Worst of all, this pedagogy of the depressed—America the Problematic—is thought to be a virtue among a significant number of professional educators who view it as a mark of seriousness and sophistication. We want children to grapple with “honest history” starting in elementary school and discover the power of their voices by writing authentic essays about their personal problems. “Socially aware” young-adult literature demonstrates a fascination with adult themes of tragedy and dysfunction bordering on fetishization. Small wonder, then, that adolescents are more depressed and medicated than ever before.

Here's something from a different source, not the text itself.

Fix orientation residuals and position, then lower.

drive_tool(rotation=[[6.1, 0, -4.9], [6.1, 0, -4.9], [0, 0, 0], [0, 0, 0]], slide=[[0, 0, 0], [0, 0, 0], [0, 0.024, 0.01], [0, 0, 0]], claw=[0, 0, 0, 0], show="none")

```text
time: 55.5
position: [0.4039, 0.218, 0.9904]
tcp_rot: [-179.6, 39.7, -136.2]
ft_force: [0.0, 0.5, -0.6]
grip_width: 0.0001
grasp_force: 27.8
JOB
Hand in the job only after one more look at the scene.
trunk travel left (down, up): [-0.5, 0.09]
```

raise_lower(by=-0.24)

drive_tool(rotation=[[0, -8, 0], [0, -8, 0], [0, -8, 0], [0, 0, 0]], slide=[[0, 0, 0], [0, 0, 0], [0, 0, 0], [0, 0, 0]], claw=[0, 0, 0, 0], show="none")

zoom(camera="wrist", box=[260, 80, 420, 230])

A half-century of psychological research indicates that our beliefs about the world shape behavior and our sense of well-being. Whether one views the world as good or bad, safe or dangerous, enticing or dull, is correlated with outcomes such as life satisfaction or depression. We may think that we are doing children a good service by being “real” with them, refusing to spare them from the unpleasant facts of the tired world they will soon inherit, thus inspiring them to seize the day and set the world right. But there are worrisome hints that this is all a little too much for many young people to bear.
The evidence of an accelerating mental health crisis is troubling enough. But a bracing essay published by Yuval Levin at The Dispatch late last year hinted at the emergence of a quiet crisis of despair that is changing the nature of social breakdown in America. Chaos and unruliness are yielding to a “disordered passivity,” a failure to engage or seek fulfillment that “strikes deeper and earlier than the danger of unruliness,” he writes. This places a particular burden on schools to address the problem, not to admire or indulge it. “The hallmark emotion of depression is hopelessness, and it’s on a global scale,” agrees Christine Sefein, a therapist and former professor of clinical psychology. “That continuous repetitive message, ‘There’s no reason to care because it’s all messed up. I’m always gonna feel guilty that I’m white, or I’m always gonna feel badly that my people were slaves or oppressed, there’s no way out, there’s no light’—that message is going to throw people into depression.”
There is a fine line to be walked here. Few would argue that children should grow up in a protective bubble, cosseted and coddled, insulated from history and the realities of life. It would be impossible in our information and social-media-saturated age. But there has been a change in the weather that alters how children perceive the world and their place in it. As adults and as educators, we are not merely failing in our responsibility to be a reassuring presence in their lives; we seem perversely determined to normalize and even valorize their despair.
It doesn’t matter if our intentions are good, if we see virtue in being honest with children, or seek only to “empower” students to take on and change the world. We have broken childhood. We are creating a generation of children who feel overwhelmed and powerless, lacking in agency, and who are saying to themselves, in effect, “Why bother?”